There are critical security issues that technology developers must address.
There are several technical hurdles to overcome, and the biggest is for the industry and the world’s governments to work together to develop a standard for 5G.
Setting a standard will allow multiple devices, multiple networks and multiple users (humans/machines/drones/robots/phones/wearables) to access the network and its data in a consistent way, eliminating the need for humans to intervene. Additionally, allocation of more radio spectrum is vital to meet increased demand for capacity and data rates beyond 2020.
Further, there are critical security issues that technology developers must address.

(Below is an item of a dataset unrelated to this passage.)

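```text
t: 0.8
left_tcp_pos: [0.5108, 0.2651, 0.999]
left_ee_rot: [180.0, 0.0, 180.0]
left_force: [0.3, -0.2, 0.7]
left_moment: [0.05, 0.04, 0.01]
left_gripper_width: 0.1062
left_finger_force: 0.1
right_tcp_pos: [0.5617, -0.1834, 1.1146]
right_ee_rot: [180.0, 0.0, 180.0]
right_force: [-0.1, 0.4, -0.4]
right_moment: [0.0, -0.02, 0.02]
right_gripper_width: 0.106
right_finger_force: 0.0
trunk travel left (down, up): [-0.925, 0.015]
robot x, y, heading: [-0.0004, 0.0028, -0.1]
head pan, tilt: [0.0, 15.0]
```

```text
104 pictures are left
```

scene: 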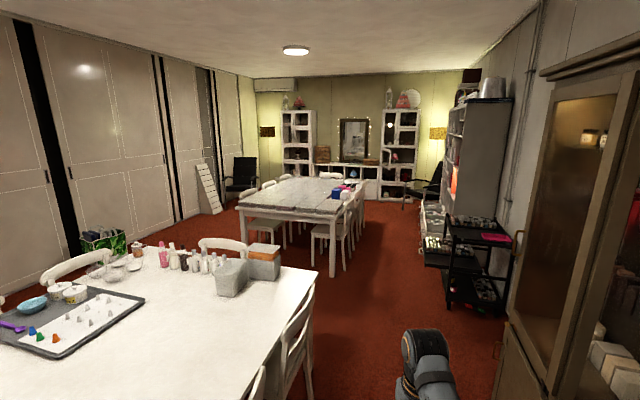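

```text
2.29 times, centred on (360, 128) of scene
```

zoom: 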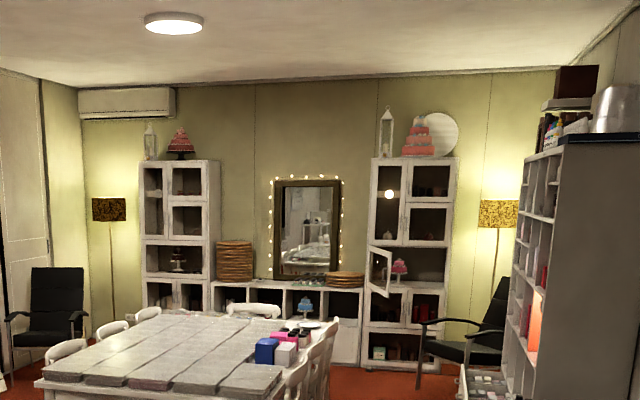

Much of the growth in the IoT trend will be based on M2M communication. How machines share data is very different from how they communicate with humans, or how humans communicate with machines or one another.
Traditional security solutions used to protect our computers and phones against cyberattacks will not work on connected printers, cars or smart-city infrastructure systems. Device and equipment manufacturers will play a critical role in enabling 5G connectivity by embedding security during the product design and development cycle.
By 2030, 5G will transform and create many uses that we cannot even think of yet. We will live in a world that will have 10-100 times more Internet-connected devices than there are humans. Hundreds of billions of machines will be sensing, processing and transmitting data without direct human control and intervention.
5G performance targets stretch far beyond speed and capacity to lower costs for connected sensors, low energy, perceptibly zero latency and more. 5G will enable extremely diverse use cases of the IoT, and it will be the first mobile generation designed from the beginning to address high-speed broadband, critical machine type and M2M-type communication in one system of systems.